__GIVEN TASK__. Write out the listing exactly as it is given.

·····

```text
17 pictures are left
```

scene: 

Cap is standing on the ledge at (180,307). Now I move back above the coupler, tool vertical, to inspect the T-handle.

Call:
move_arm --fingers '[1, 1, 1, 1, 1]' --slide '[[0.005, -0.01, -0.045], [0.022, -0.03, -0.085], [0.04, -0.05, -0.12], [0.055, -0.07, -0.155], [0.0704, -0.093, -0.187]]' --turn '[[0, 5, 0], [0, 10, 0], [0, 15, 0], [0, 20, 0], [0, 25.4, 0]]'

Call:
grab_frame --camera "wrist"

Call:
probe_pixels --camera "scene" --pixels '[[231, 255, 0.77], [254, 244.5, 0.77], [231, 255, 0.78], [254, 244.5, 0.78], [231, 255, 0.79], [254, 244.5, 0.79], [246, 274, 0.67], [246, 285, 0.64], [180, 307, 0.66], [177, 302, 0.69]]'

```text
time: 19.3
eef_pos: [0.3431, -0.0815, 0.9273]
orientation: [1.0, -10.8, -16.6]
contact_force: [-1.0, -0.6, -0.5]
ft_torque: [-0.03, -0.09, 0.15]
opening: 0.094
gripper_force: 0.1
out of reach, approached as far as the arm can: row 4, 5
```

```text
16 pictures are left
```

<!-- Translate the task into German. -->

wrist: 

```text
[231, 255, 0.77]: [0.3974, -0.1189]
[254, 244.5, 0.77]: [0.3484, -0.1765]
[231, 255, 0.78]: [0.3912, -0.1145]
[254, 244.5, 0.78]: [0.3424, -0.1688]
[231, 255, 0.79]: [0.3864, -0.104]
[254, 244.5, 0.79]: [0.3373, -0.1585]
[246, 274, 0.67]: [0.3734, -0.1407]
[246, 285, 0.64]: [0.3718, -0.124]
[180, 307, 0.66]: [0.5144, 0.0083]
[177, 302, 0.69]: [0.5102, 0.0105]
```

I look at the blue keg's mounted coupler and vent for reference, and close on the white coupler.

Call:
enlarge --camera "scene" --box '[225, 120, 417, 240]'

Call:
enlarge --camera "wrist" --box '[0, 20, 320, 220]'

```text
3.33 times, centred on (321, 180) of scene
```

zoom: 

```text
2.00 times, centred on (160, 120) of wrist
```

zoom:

·····

__THE COMPLETED TASK__.
```text
17 pictures are left
```

scene: 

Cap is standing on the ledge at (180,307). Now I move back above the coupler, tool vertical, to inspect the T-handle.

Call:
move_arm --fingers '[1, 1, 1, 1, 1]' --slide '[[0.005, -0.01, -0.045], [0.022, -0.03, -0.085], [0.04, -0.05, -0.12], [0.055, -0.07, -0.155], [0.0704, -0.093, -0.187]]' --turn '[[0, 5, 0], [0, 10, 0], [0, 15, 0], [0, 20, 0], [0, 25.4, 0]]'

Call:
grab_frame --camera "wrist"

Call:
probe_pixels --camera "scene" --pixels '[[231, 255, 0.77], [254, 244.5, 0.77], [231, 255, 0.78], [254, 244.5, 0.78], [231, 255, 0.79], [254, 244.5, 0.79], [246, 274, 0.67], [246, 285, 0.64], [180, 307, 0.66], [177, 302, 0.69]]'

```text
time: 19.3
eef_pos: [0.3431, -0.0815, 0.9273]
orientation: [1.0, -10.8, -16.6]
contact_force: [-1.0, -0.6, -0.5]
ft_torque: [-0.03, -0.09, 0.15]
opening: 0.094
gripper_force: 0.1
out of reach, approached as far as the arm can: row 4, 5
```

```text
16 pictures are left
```

<!-- Translate the task into German. -->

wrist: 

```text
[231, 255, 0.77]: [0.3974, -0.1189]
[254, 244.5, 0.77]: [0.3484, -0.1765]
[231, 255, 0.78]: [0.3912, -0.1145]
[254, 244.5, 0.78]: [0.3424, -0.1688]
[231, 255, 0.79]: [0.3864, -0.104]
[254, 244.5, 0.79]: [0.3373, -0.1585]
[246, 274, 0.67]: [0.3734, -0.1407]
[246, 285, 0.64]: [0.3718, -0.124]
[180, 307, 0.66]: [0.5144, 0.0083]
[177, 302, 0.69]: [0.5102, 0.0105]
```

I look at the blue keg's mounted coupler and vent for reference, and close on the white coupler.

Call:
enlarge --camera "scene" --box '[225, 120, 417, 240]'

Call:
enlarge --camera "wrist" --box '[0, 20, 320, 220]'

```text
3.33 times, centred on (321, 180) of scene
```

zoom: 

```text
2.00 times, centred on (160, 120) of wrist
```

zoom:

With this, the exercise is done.